There’s also the fear that inflation will drive up the price of firearms (along with everything else) and that government pressure on gun manufacturers will reduce the available supply.

There’s the rising crime, mostly in anti-gun, Democrat-controlled cities. There’s the increasing sense of self-reliance that comes from owning and becoming familiar with a firearm.

And there’s a sense of camaraderie that’s encouraged by local gun clubs. One such is the Freedom Firearms & Safety Gun Club in Phoenix, where divorcee Onnie Brown now serves as vice president. The club’s co-founder Scott Dias said:

It only made sense to me that we should have someone in the forefront that’s a female … [female guests] feel more comfortable and they’re more motivated when they see other women and when they connect with other women.

Along the way, new black gun owners not only learn how to handle a firearm, but likely also learn some true black history concerning firearms.
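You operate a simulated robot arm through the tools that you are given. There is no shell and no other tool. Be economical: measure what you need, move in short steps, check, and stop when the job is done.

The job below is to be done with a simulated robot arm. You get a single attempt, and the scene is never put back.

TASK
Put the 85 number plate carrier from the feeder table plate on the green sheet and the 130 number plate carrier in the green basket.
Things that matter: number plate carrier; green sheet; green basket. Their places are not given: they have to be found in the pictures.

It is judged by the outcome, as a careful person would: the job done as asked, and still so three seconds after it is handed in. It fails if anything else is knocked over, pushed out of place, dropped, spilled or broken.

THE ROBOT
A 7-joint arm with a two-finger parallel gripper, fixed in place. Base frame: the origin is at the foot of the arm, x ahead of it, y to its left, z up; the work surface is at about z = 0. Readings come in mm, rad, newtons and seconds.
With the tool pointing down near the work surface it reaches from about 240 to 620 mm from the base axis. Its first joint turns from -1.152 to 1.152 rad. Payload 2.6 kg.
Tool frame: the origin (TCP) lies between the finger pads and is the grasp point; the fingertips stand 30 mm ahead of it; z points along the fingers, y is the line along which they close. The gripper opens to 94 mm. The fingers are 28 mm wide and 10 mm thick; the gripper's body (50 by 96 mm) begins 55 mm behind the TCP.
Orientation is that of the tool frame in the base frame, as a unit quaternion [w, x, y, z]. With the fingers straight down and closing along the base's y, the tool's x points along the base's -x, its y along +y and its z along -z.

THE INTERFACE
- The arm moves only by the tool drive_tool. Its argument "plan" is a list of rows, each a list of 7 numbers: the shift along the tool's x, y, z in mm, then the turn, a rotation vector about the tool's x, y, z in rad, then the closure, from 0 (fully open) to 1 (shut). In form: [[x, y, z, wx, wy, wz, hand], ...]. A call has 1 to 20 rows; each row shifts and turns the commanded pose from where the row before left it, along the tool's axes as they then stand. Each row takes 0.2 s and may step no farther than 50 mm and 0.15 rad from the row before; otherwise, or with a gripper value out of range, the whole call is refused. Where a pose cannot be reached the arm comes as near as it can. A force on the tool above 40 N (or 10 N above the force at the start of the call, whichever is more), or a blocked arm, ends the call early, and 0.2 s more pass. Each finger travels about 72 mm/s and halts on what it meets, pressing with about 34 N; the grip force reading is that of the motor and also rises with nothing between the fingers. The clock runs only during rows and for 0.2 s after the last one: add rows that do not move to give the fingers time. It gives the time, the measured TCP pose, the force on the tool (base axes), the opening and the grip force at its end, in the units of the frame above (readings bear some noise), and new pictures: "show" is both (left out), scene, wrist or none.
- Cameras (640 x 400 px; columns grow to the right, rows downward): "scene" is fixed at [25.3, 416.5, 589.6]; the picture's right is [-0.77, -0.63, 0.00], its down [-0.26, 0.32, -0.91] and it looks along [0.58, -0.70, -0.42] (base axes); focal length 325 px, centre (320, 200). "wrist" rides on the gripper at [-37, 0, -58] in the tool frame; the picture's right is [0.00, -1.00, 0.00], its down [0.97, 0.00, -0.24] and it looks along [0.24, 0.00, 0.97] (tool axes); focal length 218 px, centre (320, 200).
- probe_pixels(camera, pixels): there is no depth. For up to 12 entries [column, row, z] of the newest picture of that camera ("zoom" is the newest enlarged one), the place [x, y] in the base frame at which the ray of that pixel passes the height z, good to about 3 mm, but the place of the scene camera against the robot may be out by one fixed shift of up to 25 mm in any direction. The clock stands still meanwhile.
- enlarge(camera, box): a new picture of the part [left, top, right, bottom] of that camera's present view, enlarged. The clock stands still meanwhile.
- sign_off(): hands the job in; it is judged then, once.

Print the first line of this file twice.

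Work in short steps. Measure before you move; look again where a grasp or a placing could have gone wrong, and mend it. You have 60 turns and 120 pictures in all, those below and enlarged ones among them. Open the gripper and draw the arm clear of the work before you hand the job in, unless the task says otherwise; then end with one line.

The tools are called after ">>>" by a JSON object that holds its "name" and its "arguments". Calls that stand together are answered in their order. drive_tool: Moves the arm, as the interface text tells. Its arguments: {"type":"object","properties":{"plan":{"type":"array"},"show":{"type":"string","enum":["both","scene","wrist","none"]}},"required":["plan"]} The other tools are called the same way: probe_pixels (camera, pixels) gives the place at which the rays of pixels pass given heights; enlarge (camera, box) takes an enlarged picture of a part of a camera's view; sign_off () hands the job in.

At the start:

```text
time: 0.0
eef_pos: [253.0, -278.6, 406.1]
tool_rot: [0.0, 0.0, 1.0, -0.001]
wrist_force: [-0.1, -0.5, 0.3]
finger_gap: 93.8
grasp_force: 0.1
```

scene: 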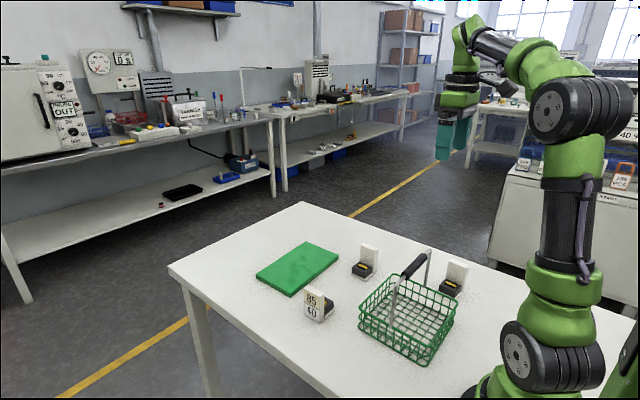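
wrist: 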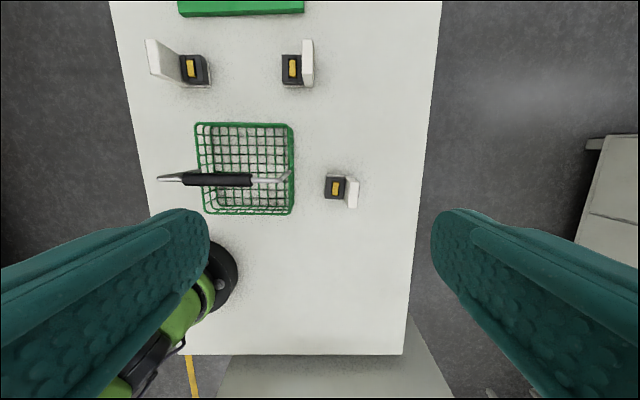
As The Trace pointed out:

Black Americans carried guns before the Founding Fathers gathered in secret to draft the Constitution.

They carried them during the Civil War and again afterward as members of the Buffalo Soldiers, established in 1866 as the nation’s first all-Black military regiments.

They carried them for protection after their emancipation from slavery, although the Black Codes of the Reconstruction Era tried to put a stop to that.

They carried them out West on what was then America’s frontier, in search of greater freedoms.

They carried them throughout the South to guard against white lynch mobs.

Later, they carried them to protect scions of the civil rights movement, including Martin Luther King Jr., who famously preached nonviolence; less well known is that King applied for, and was denied, a permit to carry a gun, and his Alabama home at one point held so many firearms it was described as “an arsenal.”

They’re also likely to learn that the Second Amendment is color-blind, and that the present resident of the White House is no friend of that amendment.

This is likely to have political implications. In the past the Democratic Party could bank on 90% of black voters supporting whomever they put up for president.

Now, however, that present resident is suffering from dismal approval ratings, dragging down that black support. According to a Marquette University Law School poll taken in April, Biden’s approval rating among blacks has dropped from 88% in July 2021 to 56%, a dizzying decline of 32 points.

The more all Americans — including blacks, browns, and Asian-Americans — exercise their Second Amendment right to keep and bear arms, the more difficult it will be for tyrants, present administration included, to take them away.